▸ Aim of the task:
Return the listing below in full, with every line exactly as it is.

▸ Supplied information:
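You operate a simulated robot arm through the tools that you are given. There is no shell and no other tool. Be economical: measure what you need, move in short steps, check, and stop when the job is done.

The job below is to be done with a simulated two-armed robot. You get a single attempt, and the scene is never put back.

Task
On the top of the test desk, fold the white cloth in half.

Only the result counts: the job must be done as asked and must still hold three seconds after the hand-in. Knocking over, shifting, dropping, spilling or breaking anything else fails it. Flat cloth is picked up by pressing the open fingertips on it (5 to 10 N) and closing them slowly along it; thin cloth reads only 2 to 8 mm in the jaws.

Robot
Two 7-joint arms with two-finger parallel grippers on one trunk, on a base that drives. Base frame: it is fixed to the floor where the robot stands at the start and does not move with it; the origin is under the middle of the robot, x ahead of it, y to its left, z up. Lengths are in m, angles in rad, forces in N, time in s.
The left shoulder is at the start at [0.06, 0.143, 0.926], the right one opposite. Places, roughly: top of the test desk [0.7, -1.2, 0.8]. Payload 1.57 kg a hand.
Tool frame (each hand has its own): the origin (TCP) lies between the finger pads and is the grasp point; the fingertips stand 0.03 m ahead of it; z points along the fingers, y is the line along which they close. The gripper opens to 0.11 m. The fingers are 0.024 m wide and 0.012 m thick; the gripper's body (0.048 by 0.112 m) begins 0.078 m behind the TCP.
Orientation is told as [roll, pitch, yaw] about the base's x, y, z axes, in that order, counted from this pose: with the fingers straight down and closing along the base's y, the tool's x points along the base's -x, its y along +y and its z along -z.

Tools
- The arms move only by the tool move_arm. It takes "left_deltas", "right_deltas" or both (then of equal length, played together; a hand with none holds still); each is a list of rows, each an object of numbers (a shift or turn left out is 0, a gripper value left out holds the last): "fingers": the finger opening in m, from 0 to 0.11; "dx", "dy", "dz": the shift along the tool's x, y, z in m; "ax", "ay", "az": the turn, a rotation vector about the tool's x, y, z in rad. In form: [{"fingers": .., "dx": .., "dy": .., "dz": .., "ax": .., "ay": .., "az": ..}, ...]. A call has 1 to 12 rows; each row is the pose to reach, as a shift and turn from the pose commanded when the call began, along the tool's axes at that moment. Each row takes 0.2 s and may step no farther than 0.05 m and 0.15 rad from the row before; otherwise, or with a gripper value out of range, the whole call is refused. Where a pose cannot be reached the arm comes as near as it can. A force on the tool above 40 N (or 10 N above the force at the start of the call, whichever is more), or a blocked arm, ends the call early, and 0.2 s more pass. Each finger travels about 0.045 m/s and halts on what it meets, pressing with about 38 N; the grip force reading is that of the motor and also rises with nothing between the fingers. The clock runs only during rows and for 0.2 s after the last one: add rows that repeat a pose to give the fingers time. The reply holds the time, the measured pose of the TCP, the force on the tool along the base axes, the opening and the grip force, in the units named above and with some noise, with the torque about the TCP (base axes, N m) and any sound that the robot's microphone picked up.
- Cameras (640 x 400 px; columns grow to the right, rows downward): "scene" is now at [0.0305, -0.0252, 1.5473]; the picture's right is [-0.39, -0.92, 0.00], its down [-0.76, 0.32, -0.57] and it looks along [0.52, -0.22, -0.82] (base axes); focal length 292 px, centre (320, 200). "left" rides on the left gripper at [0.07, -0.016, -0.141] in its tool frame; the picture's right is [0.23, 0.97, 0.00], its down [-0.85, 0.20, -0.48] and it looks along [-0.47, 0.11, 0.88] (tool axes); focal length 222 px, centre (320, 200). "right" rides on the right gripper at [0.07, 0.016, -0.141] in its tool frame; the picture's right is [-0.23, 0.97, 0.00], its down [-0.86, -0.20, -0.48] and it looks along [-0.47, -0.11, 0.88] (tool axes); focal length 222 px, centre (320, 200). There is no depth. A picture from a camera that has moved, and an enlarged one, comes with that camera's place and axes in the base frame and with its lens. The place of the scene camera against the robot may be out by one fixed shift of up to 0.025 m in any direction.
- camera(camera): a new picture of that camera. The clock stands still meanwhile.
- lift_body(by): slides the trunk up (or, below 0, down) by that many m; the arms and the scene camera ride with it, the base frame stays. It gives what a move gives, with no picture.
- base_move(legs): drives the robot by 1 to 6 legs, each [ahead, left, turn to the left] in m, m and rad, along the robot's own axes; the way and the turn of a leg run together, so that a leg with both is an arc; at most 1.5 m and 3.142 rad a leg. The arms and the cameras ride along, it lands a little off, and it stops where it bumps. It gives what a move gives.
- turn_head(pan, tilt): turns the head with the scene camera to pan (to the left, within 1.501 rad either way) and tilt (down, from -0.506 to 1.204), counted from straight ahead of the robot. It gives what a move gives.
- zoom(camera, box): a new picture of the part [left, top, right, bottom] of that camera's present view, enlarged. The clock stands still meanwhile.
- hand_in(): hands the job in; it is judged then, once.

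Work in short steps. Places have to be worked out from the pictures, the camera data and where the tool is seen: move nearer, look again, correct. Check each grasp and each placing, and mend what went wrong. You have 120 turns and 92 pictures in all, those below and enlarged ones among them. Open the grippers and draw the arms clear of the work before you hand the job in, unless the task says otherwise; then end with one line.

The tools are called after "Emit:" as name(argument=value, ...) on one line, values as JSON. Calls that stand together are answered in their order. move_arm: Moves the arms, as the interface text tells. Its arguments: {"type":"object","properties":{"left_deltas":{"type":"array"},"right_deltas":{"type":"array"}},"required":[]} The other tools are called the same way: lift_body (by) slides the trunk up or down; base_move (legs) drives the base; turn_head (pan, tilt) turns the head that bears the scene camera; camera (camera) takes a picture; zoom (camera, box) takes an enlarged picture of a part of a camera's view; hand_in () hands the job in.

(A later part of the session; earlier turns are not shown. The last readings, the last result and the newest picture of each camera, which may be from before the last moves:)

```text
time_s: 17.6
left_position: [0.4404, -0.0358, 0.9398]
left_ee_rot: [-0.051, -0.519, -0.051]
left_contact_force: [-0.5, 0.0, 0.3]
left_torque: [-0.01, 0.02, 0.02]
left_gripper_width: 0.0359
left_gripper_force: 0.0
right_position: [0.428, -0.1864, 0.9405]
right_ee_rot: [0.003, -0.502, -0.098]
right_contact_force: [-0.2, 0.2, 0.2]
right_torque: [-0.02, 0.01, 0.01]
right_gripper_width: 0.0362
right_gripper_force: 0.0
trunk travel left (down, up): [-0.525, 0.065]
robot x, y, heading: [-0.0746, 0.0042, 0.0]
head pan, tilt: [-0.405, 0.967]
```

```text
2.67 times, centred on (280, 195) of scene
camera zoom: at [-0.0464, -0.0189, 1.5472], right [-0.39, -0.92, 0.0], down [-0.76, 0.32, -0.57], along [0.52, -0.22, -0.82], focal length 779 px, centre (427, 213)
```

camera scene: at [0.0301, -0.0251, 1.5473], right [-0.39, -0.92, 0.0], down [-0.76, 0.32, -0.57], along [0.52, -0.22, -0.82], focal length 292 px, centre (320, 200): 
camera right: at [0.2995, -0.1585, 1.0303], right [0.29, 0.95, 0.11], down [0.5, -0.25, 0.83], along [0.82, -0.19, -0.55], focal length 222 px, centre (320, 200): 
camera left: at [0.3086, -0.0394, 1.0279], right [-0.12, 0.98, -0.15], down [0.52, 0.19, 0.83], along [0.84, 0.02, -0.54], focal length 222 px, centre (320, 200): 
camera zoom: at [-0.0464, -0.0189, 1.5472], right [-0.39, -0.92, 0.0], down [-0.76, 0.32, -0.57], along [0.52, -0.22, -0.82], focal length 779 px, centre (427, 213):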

▸ Output of the task:
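You operate a simulated robot arm through the tools that you are given. There is no shell and no other tool. Be economical: measure what you need, move in short steps, check, and stop when the job is done.

The job below is to be done with a simulated two-armed robot. You get a single attempt, and the scene is never put back.

Task
On the top of the test desk, fold the white cloth in half.

Only the result counts: the job must be done as asked and must still hold three seconds after the hand-in. Knocking over, shifting, dropping, spilling or breaking anything else fails it. Flat cloth is picked up by pressing the open fingertips on it (5 to 10 N) and closing them slowly along it; thin cloth reads only 2 to 8 mm in the jaws.

Robot
Two 7-joint arms with two-finger parallel grippers on one trunk, on a base that drives. Base frame: it is fixed to the floor where the robot stands at the start and does not move with it; the origin is under the middle of the robot, x ahead of it, y to its left, z up. Lengths are in m, angles in rad, forces in N, time in s.
The left shoulder is at the start at [0.06, 0.143, 0.926], the right one opposite. Places, roughly: top of the test desk [0.7, -1.2, 0.8]. Payload 1.57 kg a hand.
Tool frame (each hand has its own): the origin (TCP) lies between the finger pads and is the grasp point; the fingertips stand 0.03 m ahead of it; z points along the fingers, y is the line along which they close. The gripper opens to 0.11 m. The fingers are 0.024 m wide and 0.012 m thick; the gripper's body (0.048 by 0.112 m) begins 0.078 m behind the TCP.
Orientation is told as [roll, pitch, yaw] about the base's x, y, z axes, in that order, counted from this pose: with the fingers straight down and closing along the base's y, the tool's x points along the base's -x, its y along +y and its z along -z.

Tools
- The arms move only by the tool move_arm. It takes "left_deltas", "right_deltas" or both (then of equal length, played together; a hand with none holds still); each is a list of rows, each an object of numbers (a shift or turn left out is 0, a gripper value left out holds the last): "fingers": the finger opening in m, from 0 to 0.11; "dx", "dy", "dz": the shift along the tool's x, y, z in m; "ax", "ay", "az": the turn, a rotation vector about the tool's x, y, z in rad. In form: [{"fingers": .., "dx": .., "dy": .., "dz": .., "ax": .., "ay": .., "az": ..}, ...]. A call has 1 to 12 rows; each row is the pose to reach, as a shift and turn from the pose commanded when the call began, along the tool's axes at that moment. Each row takes 0.2 s and may step no farther than 0.05 m and 0.15 rad from the row before; otherwise, or with a gripper value out of range, the whole call is refused. Where a pose cannot be reached the arm comes as near as it can. A force on the tool above 40 N (or 10 N above the force at the start of the call, whichever is more), or a blocked arm, ends the call early, and 0.2 s more pass. Each finger travels about 0.045 m/s and halts on what it meets, pressing with about 38 N; the grip force reading is that of the motor and also rises with nothing between the fingers. The clock runs only during rows and for 0.2 s after the last one: add rows that repeat a pose to give the fingers time. The reply holds the time, the measured pose of the TCP, the force on the tool along the base axes, the opening and the grip force, in the units named above and with some noise, with the torque about the TCP (base axes, N m) and any sound that the robot's microphone picked up.
- Cameras (640 x 400 px; columns grow to the right, rows downward): "scene" is now at [0.0305, -0.0252, 1.5473]; the picture's right is [-0.39, -0.92, 0.00], its down [-0.76, 0.32, -0.57] and it looks along [0.52, -0.22, -0.82] (base axes); focal length 292 px, centre (320, 200). "left" rides on the left gripper at [0.07, -0.016, -0.141] in its tool frame; the picture's right is [0.23, 0.97, 0.00], its down [-0.85, 0.20, -0.48] and it looks along [-0.47, 0.11, 0.88] (tool axes); focal length 222 px, centre (320, 200). "right" rides on the right gripper at [0.07, 0.016, -0.141] in its tool frame; the picture's right is [-0.23, 0.97, 0.00], its down [-0.86, -0.20, -0.48] and it looks along [-0.47, -0.11, 0.88] (tool axes); focal length 222 px, centre (320, 200). There is no depth. A picture from a camera that has moved, and an enlarged one, comes with that camera's place and axes in the base frame and with its lens. The place of the scene camera against the robot may be out by one fixed shift of up to 0.025 m in any direction.
- camera(camera): a new picture of that camera. The clock stands still meanwhile.
- lift_body(by): slides the trunk up (or, below 0, down) by that many m; the arms and the scene camera ride with it, the base frame stays. It gives what a move gives, with no picture.
- base_move(legs): drives the robot by 1 to 6 legs, each [ahead, left, turn to the left] in m, m and rad, along the robot's own axes; the way and the turn of a leg run together, so that a leg with both is an arc; at most 1.5 m and 3.142 rad a leg. The arms and the cameras ride along, it lands a little off, and it stops where it bumps. It gives what a move gives.
- turn_head(pan, tilt): turns the head with the scene camera to pan (to the left, within 1.501 rad either way) and tilt (down, from -0.506 to 1.204), counted from straight ahead of the robot. It gives what a move gives.
- zoom(camera, box): a new picture of the part [left, top, right, bottom] of that camera's present view, enlarged. The clock stands still meanwhile.
- hand_in(): hands the job in; it is judged then, once.

Work in short steps. Places have to be worked out from the pictures, the camera data and where the tool is seen: move nearer, look again, correct. Check each grasp and each placing, and mend what went wrong. You have 120 turns and 92 pictures in all, those below and enlarged ones among them. Open the grippers and draw the arms clear of the work before you hand the job in, unless the task says otherwise; then end with one line.

The tools are called after "Emit:" as name(argument=value, ...) on one line, values as JSON. Calls that stand together are answered in their order. move_arm: Moves the arms, as the interface text tells. Its arguments: {"type":"object","properties":{"left_deltas":{"type":"array"},"right_deltas":{"type":"array"}},"required":[]} The other tools are called the same way: lift_body (by) slides the trunk up or down; base_move (legs) drives the base; turn_head (pan, tilt) turns the head that bears the scene camera; camera (camera) takes a picture; zoom (camera, box) takes an enlarged picture of a part of a camera's view; hand_in () hands the job in.

(A later part of the session; earlier turns are not shown. The last readings, the last result and the newest picture of each camera, which may be from before the last moves:)

```text
time_s: 17.6
left_position: [0.4404, -0.0358, 0.9398]
left_ee_rot: [-0.051, -0.519, -0.051]
left_contact_force: [-0.5, 0.0, 0.3]
left_torque: [-0.01, 0.02, 0.02]
left_gripper_width: 0.0359
left_gripper_force: 0.0
right_position: [0.428, -0.1864, 0.9405]
right_ee_rot: [0.003, -0.502, -0.098]
right_contact_force: [-0.2, 0.2, 0.2]
right_torque: [-0.02, 0.01, 0.01]
right_gripper_width: 0.0362
right_gripper_force: 0.0
trunk travel left (down, up): [-0.525, 0.065]
robot x, y, heading: [-0.0746, 0.0042, 0.0]
head pan, tilt: [-0.405, 0.967]
```

```text
2.67 times, centred on (280, 195) of scene
camera zoom: at [-0.0464, -0.0189, 1.5472], right [-0.39, -0.92, 0.0], down [-0.76, 0.32, -0.57], along [0.52, -0.22, -0.82], focal length 779 px, centre (427, 213)
```

camera scene: at [0.0301, -0.0251, 1.5473], right [-0.39, -0.92, 0.0], down [-0.76, 0.32, -0.57], along [0.52, -0.22, -0.82], focal length 292 px, centre (320, 200): 
camera right: at [0.2995, -0.1585, 1.0303], right [0.29, 0.95, 0.11], down [0.5, -0.25, 0.83], along [0.82, -0.19, -0.55], focal length 222 px, centre (320, 200): 
camera left: at [0.3086, -0.0394, 1.0279], right [-0.12, 0.98, -0.15], down [0.52, 0.19, 0.83], along [0.84, 0.02, -0.54], focal length 222 px, centre (320, 200): 
camera zoom: at [-0.0464, -0.0189, 1.5472], right [-0.39, -0.92, 0.0], down [-0.76, 0.32, -0.57], along [0.52, -0.22, -0.82], focal length 779 px, centre (427, 213):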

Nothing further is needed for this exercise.